● Data provided:
────────────────
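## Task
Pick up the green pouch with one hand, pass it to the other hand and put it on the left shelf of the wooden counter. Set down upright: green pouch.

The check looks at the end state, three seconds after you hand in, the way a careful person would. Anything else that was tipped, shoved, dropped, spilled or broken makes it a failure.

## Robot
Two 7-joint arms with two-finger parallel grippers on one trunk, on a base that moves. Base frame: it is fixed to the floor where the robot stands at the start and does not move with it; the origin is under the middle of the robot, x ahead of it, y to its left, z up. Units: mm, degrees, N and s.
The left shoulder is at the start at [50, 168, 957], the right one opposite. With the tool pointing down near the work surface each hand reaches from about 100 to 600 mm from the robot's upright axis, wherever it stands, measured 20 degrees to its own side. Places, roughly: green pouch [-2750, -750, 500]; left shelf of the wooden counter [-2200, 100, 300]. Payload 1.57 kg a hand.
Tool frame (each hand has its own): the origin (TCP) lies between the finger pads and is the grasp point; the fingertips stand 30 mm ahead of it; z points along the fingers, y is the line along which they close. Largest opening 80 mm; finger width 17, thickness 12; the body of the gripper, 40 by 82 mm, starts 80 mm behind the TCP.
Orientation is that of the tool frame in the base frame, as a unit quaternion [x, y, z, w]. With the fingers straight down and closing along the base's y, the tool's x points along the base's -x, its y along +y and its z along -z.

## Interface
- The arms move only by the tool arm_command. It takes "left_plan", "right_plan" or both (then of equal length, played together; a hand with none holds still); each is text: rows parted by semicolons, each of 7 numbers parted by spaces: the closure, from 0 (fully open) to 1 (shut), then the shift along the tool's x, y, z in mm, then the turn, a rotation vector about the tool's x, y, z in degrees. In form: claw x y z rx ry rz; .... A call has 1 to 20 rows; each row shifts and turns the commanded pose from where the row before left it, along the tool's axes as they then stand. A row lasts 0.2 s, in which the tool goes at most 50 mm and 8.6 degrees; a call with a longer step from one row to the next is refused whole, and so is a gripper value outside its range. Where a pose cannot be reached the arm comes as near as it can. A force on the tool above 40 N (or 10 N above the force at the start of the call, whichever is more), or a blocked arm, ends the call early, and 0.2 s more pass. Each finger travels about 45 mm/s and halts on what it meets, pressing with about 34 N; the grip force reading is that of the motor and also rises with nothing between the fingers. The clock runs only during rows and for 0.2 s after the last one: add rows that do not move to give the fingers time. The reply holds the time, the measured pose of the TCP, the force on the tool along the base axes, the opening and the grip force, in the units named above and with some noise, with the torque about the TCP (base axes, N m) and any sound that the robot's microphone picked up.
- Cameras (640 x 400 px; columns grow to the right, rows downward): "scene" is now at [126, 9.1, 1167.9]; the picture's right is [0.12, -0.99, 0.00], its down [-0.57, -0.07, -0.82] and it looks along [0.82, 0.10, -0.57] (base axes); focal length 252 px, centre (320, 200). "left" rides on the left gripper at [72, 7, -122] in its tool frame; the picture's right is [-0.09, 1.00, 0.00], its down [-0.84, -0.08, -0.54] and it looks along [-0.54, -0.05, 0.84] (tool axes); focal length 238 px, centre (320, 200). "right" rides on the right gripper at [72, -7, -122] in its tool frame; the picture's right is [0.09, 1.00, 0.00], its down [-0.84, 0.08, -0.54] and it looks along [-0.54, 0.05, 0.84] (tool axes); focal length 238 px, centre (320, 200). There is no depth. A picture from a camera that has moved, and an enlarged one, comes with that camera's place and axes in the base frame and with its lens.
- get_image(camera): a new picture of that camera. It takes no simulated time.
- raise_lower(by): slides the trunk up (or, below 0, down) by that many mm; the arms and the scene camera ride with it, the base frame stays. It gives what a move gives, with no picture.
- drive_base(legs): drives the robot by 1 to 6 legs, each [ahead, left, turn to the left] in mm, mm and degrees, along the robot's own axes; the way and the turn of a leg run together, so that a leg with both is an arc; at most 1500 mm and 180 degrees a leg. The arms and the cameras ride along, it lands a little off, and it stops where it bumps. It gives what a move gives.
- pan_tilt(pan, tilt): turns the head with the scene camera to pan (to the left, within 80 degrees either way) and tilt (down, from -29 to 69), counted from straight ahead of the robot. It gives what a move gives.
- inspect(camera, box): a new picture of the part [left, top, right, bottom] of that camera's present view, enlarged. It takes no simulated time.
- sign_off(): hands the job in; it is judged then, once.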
────────────────
● Given passage:
Otro problema con la tutela es que los jueces están cumpliendo su tarea de hacer cumplir los derechos, pero el legislativo no los ha desarrollado. Se han expedido muy pocas leyes estatutarias sobre los derechos y deberes constitucionales. Así que los jueces, guiados por la Corte Constitucional, han tenido que llenar el vacío. Obviamente, el riesgo de excesos, sea por activismo o por prudencia, es mayor si no existen leyes estatutarias que señalen los alcances y los límites de los derechos y fijen criterios precisos y uniformes para armonizar las tensiones que se puedan presentar entre ellos, para conciliarlos con intereses públicos imperiosos y para responder a peculiaridades de nuestra realidad.

En este campo quiero exaltar que la Corte Constitucional ha realizado una gran tarea como intérprete y garante de los derechos. Ha cumplido una de las principales misiones para la cual fue creada. La Corte Constitucional también ha defendido con independencia y determinación la Constitución. Los colombianos saben que ella ha impulsado al país en el rumbo que fijaron en 1991, a veces a un ritmo sorprendente. Por eso su posición cuenta mucho. Eso está bien. Es cierto que en algunos de sus fallos en materia económica trató de trazar línea en terrenos que no le corresponden. Yo mismo lo he señalado sin ambages. Pero el balance global es altamente positivo. Además, los fallos que en materia económica ha proferido este año – como los referentes a la ley de ajuste fiscal territorial, a la ley de endeudamiento externo, o inclusive al delito de usura – parecen haber regresado al equilibrio que inspiró sus primeras sentencias en estos asuntos.
────────────────
● Parts of the exercise:
a – I need the given passage again, verbatim and complete.
b – Print the lines from the line containing "- get_image(camera): a" to the line containing "- pan_tilt(pan, tilt): turns", both ends included, exactly and with nothing added. Return a JSON list in which every string is one line; blank lines are skipped.

● Final results:
a –
Otro problema con la tutela es que los jueces están cumpliendo su tarea de hacer cumplir los derechos, pero el legislativo no los ha desarrollado. Se han expedido muy pocas leyes estatutarias sobre los derechos y deberes constitucionales. Así que los jueces, guiados por la Corte Constitucional, han tenido que llenar el vacío. Obviamente, el riesgo de excesos, sea por activismo o por prudencia, es mayor si no existen leyes estatutarias que señalen los alcances y los límites de los derechos y fijen criterios precisos y uniformes para armonizar las tensiones que se puedan presentar entre ellos, para conciliarlos con intereses públicos imperiosos y para responder a peculiaridades de nuestra realidad.

En este campo quiero exaltar que la Corte Constitucional ha realizado una gran tarea como intérprete y garante de los derechos. Ha cumplido una de las principales misiones para la cual fue creada. La Corte Constitucional también ha defendido con independencia y determinación la Constitución. Los colombianos saben que ella ha impulsado al país en el rumbo que fijaron en 1991, a veces a un ritmo sorprendente. Por eso su posición cuenta mucho. Eso está bien. Es cierto que en algunos de sus fallos en materia económica trató de trazar línea en terrenos que no le corresponden. Yo mismo lo he señalado sin ambages. Pero el balance global es altamente positivo. Además, los fallos que en materia económica ha proferido este año – como los referentes a la ley de ajuste fiscal territorial, a la ley de endeudamiento externo, o inclusive al delito de usura – parecen haber regresado al equilibrio que inspiró sus primeras sentencias en estos asuntos.

b –
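[
  "- get_image(camera): a new picture of that camera. It takes no simulated time.",
  "- raise_lower(by): slides the trunk up (or, below 0, down) by that many mm; the arms and the scene camera ride with it, the base frame stays. It gives what a move gives, with no picture.",
  "- drive_base(legs): drives the robot by 1 to 6 legs, each [ahead, left, turn to the left] in mm, mm and degrees, along the robot's own axes; the way and the turn of a leg run together, so that a leg with both is an arc; at most 1500 mm and 180 degrees a leg. The arms and the cameras ride along, it lands a little off, and it stops where it bumps. It gives what a move gives.",
  "- pan_tilt(pan, tilt): turns the head with the scene camera to pan (to the left, within 80 degrees either way) and tilt (down, from -29 to 69), counted from straight ahead of the robot. It gives what a move gives."
]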